Though the premise might sound terrifying, the good news for parents is that there's no overt gore in the "Five Nights at Freddy's" franchise. Though it's suggested that the animatronics kill you if they reach you, each Game Over is done through a first-person perspective and ends on a jump scare before cutting away.

Meanwhile, as the trailer indicates, the movie adaptation will shift to a third-person perspective. However, since it seems to follow a single character through the titular "Five Nights at Freddy's," it's unlikely to be too violent, as the security guard's increasingly alarming experiences over the five nights are kind of the point.

Five Nights at Freddy's will likely be rated PG-13

Though an official rating for "Five Nights at Freddy's" hasn't been released to the public yet, the film is rumored to be aiming for a PG-13 market. Being that the film is coming from Blumhouse Productions, this would make a lot of sense, as the company recently cut some violence down for the theatrical cut of "M3GAN" so that younger viewers could see it.

Since teens are one of the central target audiences for "Five Nights at Freddy's" and the games contain no overt gore, it seems feasible that an adaptation could easily maintain the oppressive atmosphere and jump scares that make the game series tick as a general rule. After all, even the popular fanmade version from 2019 was rated PG-13.

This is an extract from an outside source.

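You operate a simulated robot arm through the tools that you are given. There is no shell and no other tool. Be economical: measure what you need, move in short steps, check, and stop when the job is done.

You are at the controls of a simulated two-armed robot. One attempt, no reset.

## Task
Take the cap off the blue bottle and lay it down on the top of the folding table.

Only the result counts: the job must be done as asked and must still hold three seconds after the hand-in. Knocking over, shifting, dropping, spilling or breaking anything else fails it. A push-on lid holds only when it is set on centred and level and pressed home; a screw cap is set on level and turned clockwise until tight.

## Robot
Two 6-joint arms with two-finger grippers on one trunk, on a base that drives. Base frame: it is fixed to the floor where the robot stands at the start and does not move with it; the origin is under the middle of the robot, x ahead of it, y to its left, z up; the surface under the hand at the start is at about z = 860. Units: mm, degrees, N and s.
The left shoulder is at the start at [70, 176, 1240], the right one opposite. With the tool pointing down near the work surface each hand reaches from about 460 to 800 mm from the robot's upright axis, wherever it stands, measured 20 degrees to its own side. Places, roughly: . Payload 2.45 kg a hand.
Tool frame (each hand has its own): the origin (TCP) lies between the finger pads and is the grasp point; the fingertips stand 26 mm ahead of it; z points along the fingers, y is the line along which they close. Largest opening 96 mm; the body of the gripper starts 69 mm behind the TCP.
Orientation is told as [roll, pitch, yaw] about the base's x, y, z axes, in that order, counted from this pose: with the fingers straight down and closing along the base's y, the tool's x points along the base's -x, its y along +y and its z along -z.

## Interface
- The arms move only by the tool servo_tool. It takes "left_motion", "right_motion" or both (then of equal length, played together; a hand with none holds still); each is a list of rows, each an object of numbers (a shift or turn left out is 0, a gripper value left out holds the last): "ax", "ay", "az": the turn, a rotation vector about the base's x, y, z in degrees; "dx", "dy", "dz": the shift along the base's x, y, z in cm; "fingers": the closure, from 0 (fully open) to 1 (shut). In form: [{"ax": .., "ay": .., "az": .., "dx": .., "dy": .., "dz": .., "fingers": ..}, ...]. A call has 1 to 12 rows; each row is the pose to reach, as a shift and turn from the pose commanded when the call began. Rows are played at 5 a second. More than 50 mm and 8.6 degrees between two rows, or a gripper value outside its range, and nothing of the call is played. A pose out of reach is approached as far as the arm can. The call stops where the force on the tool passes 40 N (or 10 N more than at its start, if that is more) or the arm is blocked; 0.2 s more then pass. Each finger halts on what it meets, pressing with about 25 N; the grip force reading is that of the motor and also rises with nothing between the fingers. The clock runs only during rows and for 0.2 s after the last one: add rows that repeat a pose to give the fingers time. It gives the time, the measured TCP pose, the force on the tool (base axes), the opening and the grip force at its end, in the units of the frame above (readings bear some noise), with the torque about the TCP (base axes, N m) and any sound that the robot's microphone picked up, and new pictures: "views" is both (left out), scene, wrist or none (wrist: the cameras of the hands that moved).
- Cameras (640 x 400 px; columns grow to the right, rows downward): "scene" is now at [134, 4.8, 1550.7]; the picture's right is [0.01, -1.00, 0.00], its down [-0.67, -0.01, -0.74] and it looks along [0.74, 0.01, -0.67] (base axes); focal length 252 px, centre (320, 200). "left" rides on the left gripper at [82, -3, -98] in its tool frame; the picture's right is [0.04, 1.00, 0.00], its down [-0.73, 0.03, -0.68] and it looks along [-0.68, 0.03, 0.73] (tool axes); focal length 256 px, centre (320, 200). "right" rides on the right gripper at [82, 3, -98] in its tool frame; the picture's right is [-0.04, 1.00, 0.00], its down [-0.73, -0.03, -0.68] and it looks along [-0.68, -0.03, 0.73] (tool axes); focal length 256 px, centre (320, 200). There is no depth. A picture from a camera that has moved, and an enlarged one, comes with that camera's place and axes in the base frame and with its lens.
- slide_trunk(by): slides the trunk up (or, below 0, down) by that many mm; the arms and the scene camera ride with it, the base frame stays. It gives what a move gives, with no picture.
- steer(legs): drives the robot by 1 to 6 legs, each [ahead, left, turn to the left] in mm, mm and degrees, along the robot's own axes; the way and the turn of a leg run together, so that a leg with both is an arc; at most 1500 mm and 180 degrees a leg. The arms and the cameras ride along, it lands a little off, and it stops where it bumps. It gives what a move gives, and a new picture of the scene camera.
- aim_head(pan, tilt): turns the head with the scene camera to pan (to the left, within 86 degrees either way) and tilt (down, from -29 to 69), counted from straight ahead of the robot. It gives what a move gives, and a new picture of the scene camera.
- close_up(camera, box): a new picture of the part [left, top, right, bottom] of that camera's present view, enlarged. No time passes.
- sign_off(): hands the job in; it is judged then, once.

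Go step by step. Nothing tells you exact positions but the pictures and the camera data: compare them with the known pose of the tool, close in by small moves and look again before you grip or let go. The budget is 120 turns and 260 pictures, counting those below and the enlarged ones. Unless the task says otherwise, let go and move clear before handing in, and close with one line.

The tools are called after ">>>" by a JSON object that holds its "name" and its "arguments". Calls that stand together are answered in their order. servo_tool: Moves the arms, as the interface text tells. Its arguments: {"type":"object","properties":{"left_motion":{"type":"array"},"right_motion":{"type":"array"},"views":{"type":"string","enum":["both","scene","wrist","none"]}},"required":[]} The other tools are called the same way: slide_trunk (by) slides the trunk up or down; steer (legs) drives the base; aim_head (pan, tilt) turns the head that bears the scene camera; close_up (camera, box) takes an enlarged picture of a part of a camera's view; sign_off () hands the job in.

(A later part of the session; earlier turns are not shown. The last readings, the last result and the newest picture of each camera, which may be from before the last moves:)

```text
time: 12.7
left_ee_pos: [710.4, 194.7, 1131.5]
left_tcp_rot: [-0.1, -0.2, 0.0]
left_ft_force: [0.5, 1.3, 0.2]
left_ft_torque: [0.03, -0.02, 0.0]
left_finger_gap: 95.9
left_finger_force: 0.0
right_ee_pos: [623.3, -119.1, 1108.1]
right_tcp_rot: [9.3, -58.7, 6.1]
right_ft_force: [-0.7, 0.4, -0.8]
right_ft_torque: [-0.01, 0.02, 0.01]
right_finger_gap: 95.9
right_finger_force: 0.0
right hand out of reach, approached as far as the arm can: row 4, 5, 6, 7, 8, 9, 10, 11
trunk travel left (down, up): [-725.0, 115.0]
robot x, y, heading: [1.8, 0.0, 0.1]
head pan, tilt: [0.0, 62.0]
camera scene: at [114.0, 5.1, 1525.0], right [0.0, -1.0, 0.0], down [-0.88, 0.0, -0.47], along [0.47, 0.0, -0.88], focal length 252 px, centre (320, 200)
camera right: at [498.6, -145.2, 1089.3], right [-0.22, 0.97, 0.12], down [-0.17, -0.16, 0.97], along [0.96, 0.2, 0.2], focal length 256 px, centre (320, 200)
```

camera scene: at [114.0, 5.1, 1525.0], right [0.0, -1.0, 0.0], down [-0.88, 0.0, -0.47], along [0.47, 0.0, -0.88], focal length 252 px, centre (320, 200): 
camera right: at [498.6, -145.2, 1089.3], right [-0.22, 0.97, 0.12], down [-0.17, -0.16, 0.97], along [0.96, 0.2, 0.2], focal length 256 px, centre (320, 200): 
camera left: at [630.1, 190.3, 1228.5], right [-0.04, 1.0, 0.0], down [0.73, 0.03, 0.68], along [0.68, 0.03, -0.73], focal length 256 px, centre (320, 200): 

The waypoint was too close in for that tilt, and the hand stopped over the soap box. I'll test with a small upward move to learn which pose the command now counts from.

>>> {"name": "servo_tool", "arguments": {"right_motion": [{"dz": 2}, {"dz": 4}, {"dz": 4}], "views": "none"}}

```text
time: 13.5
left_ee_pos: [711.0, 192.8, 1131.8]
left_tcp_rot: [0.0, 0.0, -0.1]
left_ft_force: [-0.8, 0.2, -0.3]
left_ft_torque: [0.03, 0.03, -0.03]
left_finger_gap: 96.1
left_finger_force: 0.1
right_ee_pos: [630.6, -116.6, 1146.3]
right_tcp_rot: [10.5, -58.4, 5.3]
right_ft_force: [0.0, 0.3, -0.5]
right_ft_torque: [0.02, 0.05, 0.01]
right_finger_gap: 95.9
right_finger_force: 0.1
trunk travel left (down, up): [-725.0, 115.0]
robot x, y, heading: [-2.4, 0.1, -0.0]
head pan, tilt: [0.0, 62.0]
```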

Aside from the creepiness and scare factor, these games are otherwise pretty much empty of objectionable material, so the movie will likely follow suit so that its audience and appeal will be as broad as possible. This makes even more sense when you consider how many "Five Nights at Freddy's" style games already permeate popular children's games like "Roblox." In any case, if you want to see the games in action to judge for yourself, there are thousands of videos of streamers playing the games online to offer an indication of what parents are getting themselves into.